Say you love me Say you love me  
세계의 끝까지 世界の果てまで
All or nothing I want all of you  (I know I love you) 
Say you love me Say you love me 
세계의 끝까지 世界の果てまで
All or nothing I give all of you (I know I love you)
0X1=LOVESONG (I Know I Love You) feat. Seori

 女性ボーカル(オリジナルバージョンは seori、日本語バージョンは幾田りら)とボムギュ、ヨンジュン、スビンがひとりずつ声を重ねて歌うこのパート。初めて聴いた時にものすごくドキドキしたことを思い出す。

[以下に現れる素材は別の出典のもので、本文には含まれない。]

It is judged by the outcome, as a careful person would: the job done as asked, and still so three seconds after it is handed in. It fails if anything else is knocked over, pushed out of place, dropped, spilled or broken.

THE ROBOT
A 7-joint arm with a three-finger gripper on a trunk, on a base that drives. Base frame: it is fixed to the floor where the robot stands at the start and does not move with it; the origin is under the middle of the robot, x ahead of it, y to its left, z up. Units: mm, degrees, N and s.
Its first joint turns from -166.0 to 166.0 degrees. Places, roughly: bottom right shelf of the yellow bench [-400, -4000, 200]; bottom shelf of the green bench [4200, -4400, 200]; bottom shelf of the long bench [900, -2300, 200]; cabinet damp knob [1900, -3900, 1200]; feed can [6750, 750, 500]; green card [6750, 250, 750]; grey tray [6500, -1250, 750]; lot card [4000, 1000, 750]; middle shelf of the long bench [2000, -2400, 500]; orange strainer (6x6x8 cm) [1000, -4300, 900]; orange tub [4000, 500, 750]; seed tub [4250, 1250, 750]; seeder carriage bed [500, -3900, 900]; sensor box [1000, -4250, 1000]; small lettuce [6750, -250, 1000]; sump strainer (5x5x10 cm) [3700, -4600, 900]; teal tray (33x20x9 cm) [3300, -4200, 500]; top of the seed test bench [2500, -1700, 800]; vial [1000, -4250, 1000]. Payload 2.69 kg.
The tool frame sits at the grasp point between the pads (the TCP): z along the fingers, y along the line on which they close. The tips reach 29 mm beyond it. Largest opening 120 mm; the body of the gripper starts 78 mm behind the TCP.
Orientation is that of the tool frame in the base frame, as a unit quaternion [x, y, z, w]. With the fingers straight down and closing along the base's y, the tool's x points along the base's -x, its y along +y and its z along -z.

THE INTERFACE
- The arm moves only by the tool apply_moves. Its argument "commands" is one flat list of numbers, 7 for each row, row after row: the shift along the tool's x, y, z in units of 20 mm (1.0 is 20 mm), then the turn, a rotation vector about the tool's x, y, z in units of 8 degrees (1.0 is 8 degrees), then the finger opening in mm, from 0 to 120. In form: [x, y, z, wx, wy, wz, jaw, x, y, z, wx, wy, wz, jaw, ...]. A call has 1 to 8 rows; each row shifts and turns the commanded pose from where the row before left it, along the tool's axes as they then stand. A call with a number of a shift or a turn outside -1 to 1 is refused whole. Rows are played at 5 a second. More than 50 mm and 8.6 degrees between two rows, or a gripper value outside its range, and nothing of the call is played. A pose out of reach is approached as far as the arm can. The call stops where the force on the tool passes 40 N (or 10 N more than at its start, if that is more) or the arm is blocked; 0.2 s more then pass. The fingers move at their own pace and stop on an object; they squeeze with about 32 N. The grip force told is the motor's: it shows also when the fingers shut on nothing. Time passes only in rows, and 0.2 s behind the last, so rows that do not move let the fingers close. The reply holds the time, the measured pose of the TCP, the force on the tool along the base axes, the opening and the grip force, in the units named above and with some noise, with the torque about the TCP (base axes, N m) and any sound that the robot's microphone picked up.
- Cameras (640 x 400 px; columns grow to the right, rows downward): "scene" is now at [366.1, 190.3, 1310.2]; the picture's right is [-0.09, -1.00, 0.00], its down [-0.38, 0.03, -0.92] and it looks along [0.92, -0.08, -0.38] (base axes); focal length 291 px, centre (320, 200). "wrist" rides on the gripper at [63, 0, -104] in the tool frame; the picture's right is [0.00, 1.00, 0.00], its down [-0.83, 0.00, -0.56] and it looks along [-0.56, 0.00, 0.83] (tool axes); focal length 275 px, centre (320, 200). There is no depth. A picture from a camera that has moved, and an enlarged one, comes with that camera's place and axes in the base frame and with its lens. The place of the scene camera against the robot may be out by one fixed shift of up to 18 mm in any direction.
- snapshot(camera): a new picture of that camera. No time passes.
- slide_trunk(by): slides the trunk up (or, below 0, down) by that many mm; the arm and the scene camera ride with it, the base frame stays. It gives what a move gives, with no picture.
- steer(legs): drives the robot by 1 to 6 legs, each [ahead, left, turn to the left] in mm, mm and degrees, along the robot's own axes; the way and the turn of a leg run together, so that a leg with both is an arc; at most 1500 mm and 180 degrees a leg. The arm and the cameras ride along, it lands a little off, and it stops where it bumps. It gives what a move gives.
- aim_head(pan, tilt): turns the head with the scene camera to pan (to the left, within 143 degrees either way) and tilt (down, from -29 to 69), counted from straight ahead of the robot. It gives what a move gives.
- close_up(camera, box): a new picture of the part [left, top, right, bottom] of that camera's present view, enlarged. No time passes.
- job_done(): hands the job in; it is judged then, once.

 女声と合わさることによって露わになる彼らの男性性。いつもの可愛く清涼なイメージから離れて、大人の男としての表現を魅せてくる。ダンスの振り付けを観ても、このパートが感傷的かつ官能的な意味を持つことが理解できる。

そしてこのフレーズこそが、0 x 1 (MOA x TxT) の解が Love Song であることを明らかにしてくれているのだ。


 以上3つが、ゼロバイが T x T の他の作品とは一線を画す点だと考える。そして、ゼロバイ以前、ゼロバイ以降でこのグループが表現する世界観ががらりと変わったと言われる所以だと思う。


 つらつらと独りよがりな解釈を書いてきた。この記事が何のためになるのか全く想像がつかない。それでもゼロバイへの自分の思いを語り、人とシェアしたいと思うほどにこの曲は魅力的なのである。 

 リスナーひとりひとりに独自のゼロバイ論、ゼロバイポイントがあると思う。日本のMOAだけでなく、世界中のMOAたちがこの曲について語るのを聞いてみたい。